Din ve Düşünce Yaşamı:
- Çin ile ilişkileri sonucunda Japonya'da Taoizm, Konfüçyizm ve Budizm benimsenmiştir.
- Japonların ulusal dinleri, "Tanrıların Yolu" anlamına gelen Şintoizm idi. Şintoizm; ulusal, çok tanrılı ve diğer dinlere tepki göstermeyen bir dindir. Doğa güçlerine ve ruhlara tapınma inancı, bu dinin en belirgin özelliğidir.

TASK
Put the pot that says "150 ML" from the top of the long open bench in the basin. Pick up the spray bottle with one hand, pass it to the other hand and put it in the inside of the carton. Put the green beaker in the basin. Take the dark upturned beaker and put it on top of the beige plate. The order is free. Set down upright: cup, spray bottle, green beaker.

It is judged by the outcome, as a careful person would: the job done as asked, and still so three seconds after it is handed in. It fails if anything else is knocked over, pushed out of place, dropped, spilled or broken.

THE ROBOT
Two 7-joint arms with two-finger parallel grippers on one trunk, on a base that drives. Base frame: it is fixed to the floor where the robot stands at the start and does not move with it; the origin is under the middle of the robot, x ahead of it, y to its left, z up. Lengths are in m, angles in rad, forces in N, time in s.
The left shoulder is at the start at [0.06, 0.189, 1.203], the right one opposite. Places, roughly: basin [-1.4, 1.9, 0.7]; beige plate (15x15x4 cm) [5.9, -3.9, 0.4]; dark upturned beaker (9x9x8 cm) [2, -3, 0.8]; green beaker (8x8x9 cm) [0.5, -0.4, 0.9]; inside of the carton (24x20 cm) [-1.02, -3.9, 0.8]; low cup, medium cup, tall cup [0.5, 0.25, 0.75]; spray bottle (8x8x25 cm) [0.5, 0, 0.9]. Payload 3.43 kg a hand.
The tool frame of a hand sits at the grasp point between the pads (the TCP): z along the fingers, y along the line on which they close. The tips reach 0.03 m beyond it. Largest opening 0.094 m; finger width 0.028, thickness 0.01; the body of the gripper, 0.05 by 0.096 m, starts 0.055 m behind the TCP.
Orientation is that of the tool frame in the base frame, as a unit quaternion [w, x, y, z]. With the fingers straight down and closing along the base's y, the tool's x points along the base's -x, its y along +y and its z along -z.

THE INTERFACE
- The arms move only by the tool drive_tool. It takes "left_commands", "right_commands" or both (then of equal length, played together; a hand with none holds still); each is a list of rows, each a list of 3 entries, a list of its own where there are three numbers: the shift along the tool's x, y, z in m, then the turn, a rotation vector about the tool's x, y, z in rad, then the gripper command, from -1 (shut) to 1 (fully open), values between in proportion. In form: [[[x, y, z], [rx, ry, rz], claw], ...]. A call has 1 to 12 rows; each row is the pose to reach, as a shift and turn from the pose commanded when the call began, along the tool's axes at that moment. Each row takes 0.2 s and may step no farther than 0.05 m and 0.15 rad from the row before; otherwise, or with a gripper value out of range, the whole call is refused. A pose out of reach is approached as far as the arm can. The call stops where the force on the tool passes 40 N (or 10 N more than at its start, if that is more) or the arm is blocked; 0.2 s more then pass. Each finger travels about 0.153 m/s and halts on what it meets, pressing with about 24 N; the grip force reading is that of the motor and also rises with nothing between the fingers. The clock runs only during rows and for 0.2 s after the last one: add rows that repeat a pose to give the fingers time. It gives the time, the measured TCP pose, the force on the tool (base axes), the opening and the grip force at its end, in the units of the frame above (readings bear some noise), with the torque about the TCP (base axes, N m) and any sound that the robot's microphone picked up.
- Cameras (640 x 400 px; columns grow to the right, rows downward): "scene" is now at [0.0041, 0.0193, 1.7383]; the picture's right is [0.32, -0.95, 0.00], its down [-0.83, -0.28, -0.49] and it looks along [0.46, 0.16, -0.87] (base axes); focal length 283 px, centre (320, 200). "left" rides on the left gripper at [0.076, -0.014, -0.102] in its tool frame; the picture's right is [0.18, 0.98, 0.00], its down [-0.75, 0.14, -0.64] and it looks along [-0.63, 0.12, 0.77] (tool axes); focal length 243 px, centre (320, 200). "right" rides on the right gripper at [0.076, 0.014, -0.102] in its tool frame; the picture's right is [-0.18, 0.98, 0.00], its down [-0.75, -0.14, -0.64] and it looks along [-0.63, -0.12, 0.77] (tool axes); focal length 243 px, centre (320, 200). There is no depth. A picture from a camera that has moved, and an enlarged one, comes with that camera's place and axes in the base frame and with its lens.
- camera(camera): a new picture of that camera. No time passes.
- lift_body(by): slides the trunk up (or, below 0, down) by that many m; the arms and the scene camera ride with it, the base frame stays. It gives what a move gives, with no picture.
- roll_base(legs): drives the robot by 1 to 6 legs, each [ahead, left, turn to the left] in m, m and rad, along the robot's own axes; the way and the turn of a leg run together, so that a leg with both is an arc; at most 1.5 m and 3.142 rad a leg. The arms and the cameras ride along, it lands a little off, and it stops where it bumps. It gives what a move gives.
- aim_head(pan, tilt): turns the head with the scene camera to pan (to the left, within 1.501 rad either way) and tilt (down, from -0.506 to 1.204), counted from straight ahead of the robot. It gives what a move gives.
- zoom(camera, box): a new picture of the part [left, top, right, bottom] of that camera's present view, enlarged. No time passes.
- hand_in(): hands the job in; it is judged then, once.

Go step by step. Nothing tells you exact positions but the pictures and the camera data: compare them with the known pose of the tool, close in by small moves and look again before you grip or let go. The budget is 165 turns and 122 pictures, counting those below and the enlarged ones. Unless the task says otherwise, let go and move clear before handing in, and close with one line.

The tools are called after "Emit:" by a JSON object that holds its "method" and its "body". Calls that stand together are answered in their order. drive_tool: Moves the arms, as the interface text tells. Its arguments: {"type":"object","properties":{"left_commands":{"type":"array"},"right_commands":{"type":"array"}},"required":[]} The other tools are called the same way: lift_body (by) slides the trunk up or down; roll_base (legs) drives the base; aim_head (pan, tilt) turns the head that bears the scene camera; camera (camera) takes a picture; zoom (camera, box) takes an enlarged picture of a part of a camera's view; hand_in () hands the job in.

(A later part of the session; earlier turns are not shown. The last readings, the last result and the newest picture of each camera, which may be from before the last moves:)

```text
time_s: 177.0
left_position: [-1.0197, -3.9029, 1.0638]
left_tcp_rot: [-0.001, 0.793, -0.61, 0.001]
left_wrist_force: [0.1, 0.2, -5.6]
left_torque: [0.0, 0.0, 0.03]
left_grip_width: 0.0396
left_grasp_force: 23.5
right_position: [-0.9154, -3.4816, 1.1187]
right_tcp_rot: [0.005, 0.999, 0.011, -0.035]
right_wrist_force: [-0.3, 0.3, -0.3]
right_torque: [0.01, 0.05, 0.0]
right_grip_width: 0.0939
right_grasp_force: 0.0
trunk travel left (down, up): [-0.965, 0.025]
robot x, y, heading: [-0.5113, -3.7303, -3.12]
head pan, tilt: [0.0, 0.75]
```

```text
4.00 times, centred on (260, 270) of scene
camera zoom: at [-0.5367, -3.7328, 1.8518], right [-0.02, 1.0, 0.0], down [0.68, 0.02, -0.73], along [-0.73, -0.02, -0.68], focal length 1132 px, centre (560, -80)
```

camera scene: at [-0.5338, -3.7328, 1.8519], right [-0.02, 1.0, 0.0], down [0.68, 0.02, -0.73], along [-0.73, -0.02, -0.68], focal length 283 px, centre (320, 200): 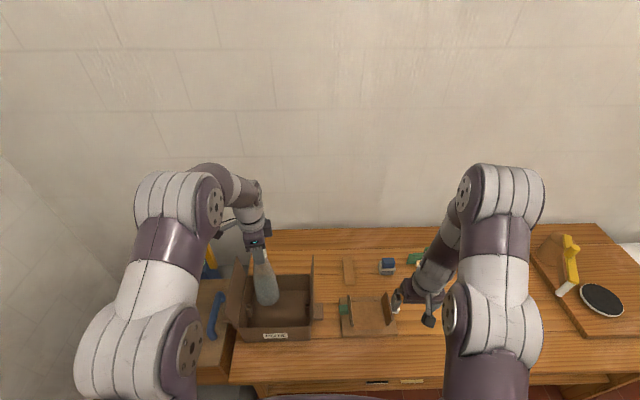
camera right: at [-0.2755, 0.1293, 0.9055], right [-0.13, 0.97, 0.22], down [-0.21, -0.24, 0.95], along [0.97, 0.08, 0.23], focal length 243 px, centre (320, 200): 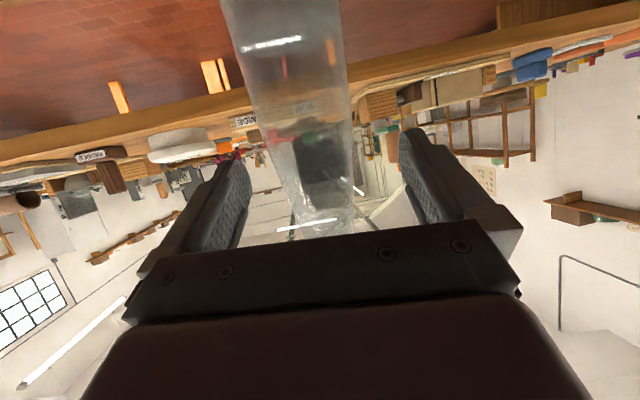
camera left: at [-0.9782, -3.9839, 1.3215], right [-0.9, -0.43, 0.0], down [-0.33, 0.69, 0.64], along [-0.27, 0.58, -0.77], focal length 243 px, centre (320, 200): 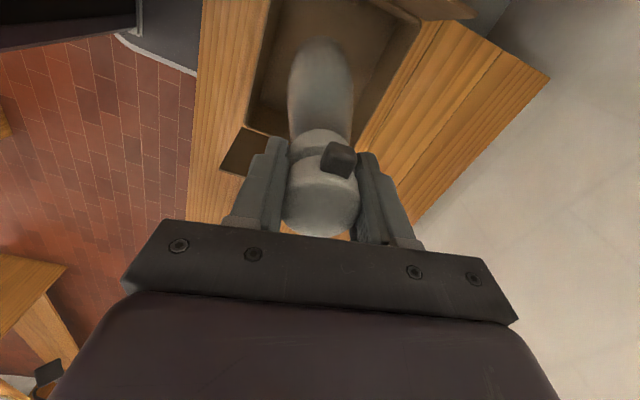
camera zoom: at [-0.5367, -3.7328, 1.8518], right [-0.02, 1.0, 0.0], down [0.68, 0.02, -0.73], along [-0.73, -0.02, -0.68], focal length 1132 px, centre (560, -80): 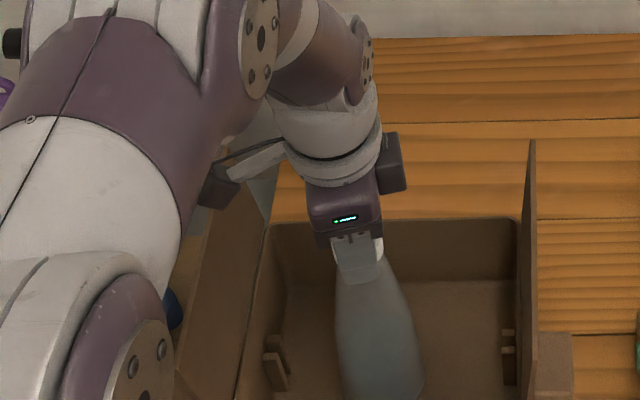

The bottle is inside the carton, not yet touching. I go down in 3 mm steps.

İSLAMİYET ÖNCESİ ARAP YARIMADASI
İslamiyet Öncesi Arap Yarımadasında Kurulan Devletler
a. Güney Arabistan Devletleri
1.Main Devleti
2.Seba Devleti
3.Himyeri Devleti
b. Kuzey Arabistan Devletleri
1.Nebatlılar
2.Gassaniler
3.Hire Beyliği
Araplar Şehre Medine dediklerinden şehirde yaşayanları da medeni olarak adlandırmışlar. Çölde göçebe yaşayanlara ise bedevi demişlerdir. Bedevi Arapların başlıca gelir kaynağı deve, at ve küçükbaş hayvanlardan elde edilen ürünlerdi. Tarım daha çok Yenen'de, Medine çevresinde ve vahalarda yapılıyordu. Ticaretin merkezi ise Hicaz'dı. Mekkeli tüccarlar Uzak Doğu'dan gelen malları kervanlarla Şam'a ve Suriye limanlarına ulaştırıyorlardıl.
UKAZ PANAYIRI
İslamiyet'in ortaya çıktığı sırada Arabistan'da en çok konuşulan dil Arapçaydı. Arapça, Simi dilleri ailesindendir. Araplar, haram aylar olarak kabul ettikleri dört ayda (zilkade, zilhicce, muharrem ve recep) savaş yapmıyorlardı. Haram aylarda Mekke çevresinde "Ukaz" denilen bir panayır kurup burada ticaret yapıyor, spor karşılaşmaları ve eğlenceler düzenliyorlardı. Kâbe ziyaret ediliyor, şiir yarışmaları yapılıyordu. Dereceye giren şiirler Kâbe duvarına asılırdı.